Mari Moraga também é a cineasta por trás da descoberta de tantos rostos em fotografias, na tentativa de investigar a origem de um passado (ou de vários), a memória de sua mãe. Através do resgate de imagens que pretendiam ser descritas e vividas, por uma forma de contar histórias que são muito mais sensoriais do que necessariamente concretas, o que está em jogo em Geografia Afetiva são uma espécie de acerto de contas que não é tátil. Não há verbalização sobre o mesmo, não há um sentimento de reconhecer algo que se perdeu – ou mesmo nunca tenha tido. O que essa mulher quer, além de dirigir um filme (na verdade, muito além disso) é descobrir exatamente quais são as pedras do quebra-cabeça que lhe faltam.

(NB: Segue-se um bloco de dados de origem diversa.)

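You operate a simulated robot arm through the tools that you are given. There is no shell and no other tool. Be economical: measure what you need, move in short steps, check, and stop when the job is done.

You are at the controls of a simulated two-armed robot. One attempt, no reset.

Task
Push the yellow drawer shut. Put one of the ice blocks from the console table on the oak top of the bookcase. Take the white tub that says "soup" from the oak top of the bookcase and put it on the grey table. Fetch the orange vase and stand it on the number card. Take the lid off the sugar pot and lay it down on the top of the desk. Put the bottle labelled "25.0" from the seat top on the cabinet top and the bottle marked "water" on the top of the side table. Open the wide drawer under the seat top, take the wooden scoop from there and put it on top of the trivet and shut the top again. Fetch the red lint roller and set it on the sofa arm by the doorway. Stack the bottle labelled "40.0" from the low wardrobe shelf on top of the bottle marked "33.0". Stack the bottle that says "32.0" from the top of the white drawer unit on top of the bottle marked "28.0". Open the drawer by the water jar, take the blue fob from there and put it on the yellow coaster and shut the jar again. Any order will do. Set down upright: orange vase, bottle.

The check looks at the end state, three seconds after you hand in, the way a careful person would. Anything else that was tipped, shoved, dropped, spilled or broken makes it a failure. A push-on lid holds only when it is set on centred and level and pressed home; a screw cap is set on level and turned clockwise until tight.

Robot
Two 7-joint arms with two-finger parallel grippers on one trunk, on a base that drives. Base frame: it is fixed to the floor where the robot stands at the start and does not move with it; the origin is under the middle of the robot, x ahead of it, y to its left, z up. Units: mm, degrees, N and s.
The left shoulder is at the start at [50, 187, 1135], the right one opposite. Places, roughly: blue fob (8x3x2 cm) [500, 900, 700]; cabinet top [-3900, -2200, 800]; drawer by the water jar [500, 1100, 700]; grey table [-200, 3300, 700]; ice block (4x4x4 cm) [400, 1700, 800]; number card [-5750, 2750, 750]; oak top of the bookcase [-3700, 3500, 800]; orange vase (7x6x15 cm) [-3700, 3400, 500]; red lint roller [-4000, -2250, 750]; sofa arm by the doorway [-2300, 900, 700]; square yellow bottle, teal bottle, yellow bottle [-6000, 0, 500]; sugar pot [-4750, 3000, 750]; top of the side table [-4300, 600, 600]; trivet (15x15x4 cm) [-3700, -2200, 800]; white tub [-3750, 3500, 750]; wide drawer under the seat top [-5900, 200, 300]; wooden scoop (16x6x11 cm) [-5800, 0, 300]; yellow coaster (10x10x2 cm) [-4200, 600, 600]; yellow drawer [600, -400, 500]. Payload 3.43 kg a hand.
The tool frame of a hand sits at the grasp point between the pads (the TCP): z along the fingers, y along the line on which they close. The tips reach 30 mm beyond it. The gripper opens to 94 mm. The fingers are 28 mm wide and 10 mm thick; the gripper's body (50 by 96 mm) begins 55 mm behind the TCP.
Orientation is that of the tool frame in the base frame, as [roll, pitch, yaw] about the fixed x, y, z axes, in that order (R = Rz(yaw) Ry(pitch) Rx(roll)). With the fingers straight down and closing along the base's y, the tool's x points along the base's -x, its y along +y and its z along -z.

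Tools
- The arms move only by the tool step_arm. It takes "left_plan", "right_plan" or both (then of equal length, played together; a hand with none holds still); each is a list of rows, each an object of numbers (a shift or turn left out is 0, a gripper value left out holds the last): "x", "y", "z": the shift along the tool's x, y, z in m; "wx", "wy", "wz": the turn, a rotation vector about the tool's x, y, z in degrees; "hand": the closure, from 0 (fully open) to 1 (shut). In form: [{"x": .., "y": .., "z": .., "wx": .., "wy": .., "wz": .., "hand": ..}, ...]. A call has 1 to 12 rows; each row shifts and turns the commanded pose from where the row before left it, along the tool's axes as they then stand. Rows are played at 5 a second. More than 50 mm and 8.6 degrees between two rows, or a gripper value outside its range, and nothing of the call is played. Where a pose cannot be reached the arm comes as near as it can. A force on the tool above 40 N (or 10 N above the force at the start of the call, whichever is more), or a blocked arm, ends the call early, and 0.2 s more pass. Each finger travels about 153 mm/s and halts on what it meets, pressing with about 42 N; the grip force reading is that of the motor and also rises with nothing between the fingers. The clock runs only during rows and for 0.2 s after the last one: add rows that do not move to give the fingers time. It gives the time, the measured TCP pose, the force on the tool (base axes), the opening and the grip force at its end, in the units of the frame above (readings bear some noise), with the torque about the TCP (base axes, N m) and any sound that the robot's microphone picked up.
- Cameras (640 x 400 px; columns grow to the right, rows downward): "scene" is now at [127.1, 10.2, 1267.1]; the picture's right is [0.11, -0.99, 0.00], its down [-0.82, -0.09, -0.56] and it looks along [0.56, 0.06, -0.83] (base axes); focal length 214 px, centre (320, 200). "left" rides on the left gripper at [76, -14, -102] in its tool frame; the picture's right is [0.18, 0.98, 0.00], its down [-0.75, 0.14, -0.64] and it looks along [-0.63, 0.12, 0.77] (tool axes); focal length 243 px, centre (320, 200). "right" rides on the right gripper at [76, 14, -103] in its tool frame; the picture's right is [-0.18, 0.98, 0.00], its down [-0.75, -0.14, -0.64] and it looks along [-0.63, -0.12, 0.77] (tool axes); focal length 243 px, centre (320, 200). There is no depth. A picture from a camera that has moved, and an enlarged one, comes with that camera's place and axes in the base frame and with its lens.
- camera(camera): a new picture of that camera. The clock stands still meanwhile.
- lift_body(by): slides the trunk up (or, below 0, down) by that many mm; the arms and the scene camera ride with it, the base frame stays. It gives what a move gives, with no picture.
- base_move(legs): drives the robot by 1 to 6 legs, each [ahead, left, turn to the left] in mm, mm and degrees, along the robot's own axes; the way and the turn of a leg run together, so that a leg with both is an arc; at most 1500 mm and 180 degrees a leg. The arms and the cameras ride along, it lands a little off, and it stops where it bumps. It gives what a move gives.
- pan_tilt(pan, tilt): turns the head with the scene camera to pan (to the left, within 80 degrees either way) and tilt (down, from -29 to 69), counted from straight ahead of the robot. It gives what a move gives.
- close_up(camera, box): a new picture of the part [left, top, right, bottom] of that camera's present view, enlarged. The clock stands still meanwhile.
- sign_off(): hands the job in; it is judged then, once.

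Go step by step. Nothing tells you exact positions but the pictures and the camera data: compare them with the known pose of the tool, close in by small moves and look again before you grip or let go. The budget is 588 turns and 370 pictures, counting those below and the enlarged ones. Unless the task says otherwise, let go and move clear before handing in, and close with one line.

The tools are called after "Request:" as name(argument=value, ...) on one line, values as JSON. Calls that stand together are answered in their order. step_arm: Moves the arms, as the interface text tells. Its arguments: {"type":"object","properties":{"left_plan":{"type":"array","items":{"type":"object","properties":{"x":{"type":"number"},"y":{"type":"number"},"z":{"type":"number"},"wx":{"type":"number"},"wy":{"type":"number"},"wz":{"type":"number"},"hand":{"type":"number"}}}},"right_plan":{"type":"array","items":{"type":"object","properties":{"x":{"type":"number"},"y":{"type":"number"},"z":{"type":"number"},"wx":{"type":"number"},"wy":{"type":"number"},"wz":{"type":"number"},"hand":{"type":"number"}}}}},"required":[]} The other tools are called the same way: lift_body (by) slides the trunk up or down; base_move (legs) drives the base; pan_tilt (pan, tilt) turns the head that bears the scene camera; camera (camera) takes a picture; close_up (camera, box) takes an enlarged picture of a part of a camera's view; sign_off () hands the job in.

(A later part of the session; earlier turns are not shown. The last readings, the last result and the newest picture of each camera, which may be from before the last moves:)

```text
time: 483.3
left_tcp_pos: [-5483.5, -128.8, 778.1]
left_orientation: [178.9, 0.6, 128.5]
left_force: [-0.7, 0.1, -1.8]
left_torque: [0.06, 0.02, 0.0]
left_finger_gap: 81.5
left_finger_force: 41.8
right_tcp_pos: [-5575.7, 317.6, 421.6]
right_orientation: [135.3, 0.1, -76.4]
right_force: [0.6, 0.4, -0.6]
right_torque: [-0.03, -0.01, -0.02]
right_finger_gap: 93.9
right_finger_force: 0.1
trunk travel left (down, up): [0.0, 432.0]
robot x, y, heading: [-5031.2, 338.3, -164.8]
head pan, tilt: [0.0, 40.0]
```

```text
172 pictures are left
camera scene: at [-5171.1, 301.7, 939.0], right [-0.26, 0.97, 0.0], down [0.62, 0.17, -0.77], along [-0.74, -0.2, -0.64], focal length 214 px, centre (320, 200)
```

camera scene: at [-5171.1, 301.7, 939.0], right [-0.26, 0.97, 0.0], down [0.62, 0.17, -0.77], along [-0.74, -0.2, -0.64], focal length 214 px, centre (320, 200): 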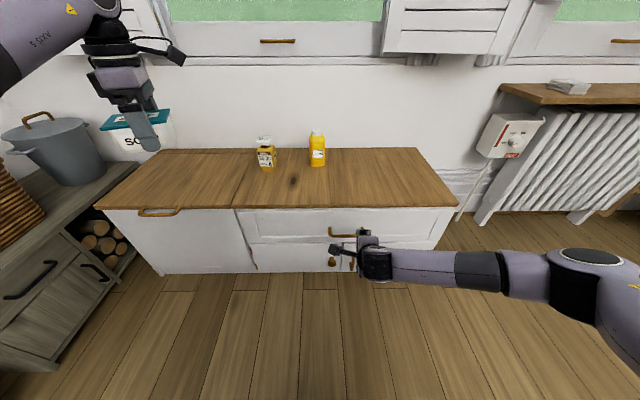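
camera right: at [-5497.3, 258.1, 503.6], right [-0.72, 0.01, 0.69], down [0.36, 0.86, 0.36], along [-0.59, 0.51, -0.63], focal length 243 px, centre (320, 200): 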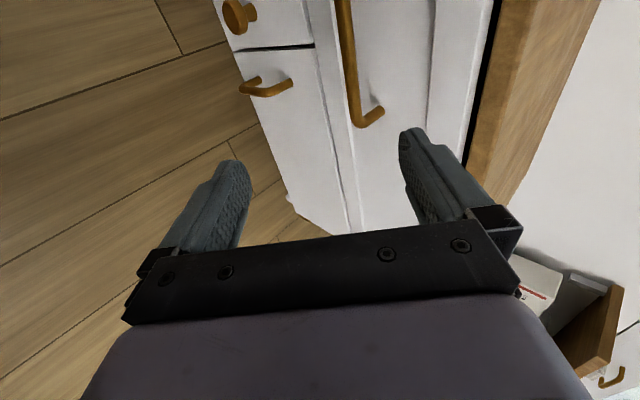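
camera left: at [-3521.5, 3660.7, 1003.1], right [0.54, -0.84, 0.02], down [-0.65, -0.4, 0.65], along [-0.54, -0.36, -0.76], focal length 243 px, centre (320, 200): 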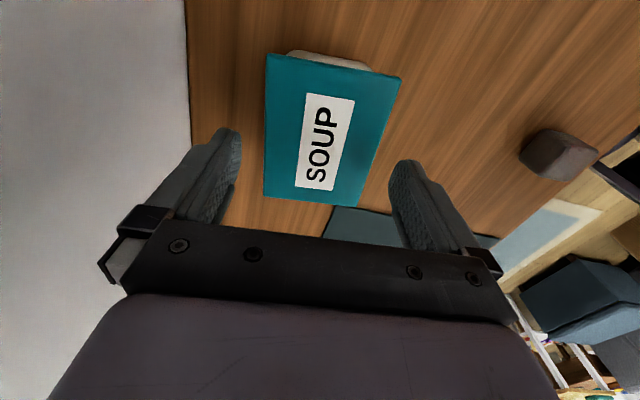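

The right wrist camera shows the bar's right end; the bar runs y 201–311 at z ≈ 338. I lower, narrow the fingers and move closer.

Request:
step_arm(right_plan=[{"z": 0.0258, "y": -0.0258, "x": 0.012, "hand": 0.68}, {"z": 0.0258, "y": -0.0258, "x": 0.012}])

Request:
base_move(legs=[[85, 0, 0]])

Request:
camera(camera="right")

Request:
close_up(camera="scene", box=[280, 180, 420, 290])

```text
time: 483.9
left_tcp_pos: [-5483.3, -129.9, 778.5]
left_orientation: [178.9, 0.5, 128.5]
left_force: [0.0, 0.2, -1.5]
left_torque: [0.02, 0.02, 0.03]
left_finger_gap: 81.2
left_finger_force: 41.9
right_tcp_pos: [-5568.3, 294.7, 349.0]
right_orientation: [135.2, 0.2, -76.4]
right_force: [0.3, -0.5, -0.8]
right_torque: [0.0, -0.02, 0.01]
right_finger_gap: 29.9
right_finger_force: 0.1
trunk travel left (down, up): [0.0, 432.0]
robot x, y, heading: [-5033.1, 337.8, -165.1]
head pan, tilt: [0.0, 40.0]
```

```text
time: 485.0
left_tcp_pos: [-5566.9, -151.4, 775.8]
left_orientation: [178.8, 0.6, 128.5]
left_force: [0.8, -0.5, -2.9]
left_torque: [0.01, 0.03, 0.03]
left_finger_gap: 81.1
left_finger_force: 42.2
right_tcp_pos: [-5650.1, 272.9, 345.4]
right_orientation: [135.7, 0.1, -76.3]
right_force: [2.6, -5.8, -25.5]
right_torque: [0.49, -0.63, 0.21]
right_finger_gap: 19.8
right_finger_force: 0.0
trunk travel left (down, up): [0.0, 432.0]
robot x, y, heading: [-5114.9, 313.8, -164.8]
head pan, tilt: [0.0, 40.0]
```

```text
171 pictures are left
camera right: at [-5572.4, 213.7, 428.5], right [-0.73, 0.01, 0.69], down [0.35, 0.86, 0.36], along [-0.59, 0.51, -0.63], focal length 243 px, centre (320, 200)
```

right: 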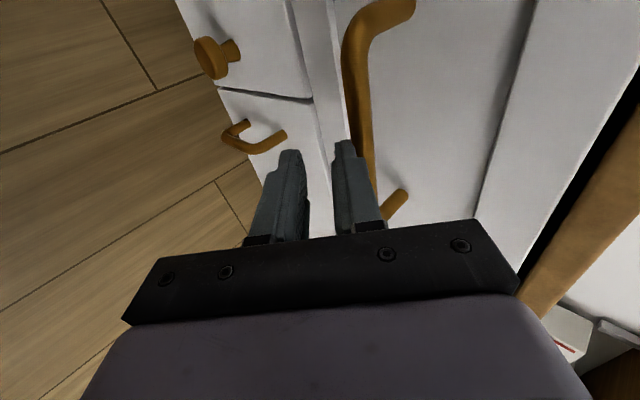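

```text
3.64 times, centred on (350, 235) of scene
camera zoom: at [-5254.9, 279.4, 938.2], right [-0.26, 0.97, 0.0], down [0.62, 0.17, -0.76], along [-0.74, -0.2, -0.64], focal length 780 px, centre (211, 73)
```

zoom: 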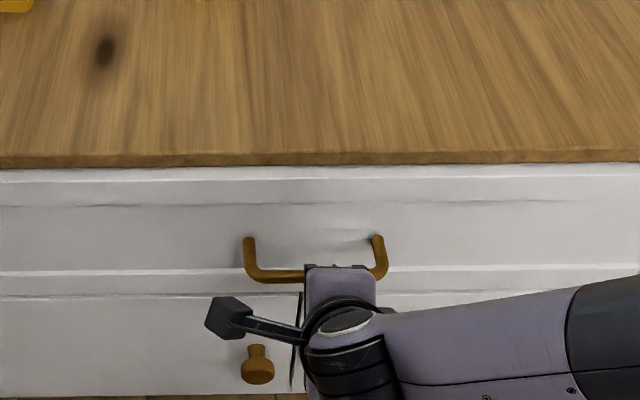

Não há aqui uma aceitação a respeito da ignorância. Mari verdadeiramente precisa, em meio a tal investigação emocional, descobrir a origem do que procura e exatamente o quê mesmo seja. Sempre me surpreenderei com a honestidade de um autor em expor suas contradições, mas principalmente admiro muito quando alguém assume seu não saber. É humano em todos os sentidos, e no caso de um filme como Geografia Afetiva, nos aproxima ainda mais de uma humanidade pretendida ali. Se a cineasta encontra algo parecido com uma parede à sua frente, é muito interessante que ela continue olhando para tentar compreender a gênese do que sente, e de que caminhos investigar para chegar a uma conclusão, ou várias.
Nossa protagonista percorre um grande espaço geográfico para reafirmar suas origens, mas acima de tudo para encontrar um lugar de discurso que ela não consegue apalpar no rumo correto. É “apenas” uma busca particularizada por um grupo de pessoas cujo sangue escorre pelo mesmo caminho, mas que o afastamento provocou um amortecimento das relações humanas. Boa parte de quem Mari encontra no caminho é defendida por seu desejo profundo de registrar momentos do qual as fotografias revelam um cansaço meio óbvio. Onde se chega quando a escolha não é balizada por um propósito claro, mas pela simples compreensão de se tornar pictórico entre esses dois? Geografia Afetiva alcança um lugar da contemplação mediante o impulso dos corpos em profusão, e com isso chacoalhar as certezas que se têm sobre uma forma de analisar tais formas.
Essa indecisão coloca, por muitos momentos, Geografia Afetiva em um limbo de imagens, como se não houvesse um propósito redentor na criação das mesmas. Mas quem define o que deve ou não ser filmado? Recheado de momento onde tais conclusões não precisam de qualquer definição, é nessa verdade que o filme acaba por escolher uma confortável indecisão, dentro do que ele pretende. Existe a beleza dos encontros, do novo material humano que será criado mediante tal busca e do que ela e sua família estão resgatando. Ainda que as definições sejam rarefeitas, isso não impede o envolvimento do espectador, ou mesmo outra forma de contemplar com uma rédea esse cavalo selvagem que Mari não pretende de forma alguma macular em sua essência.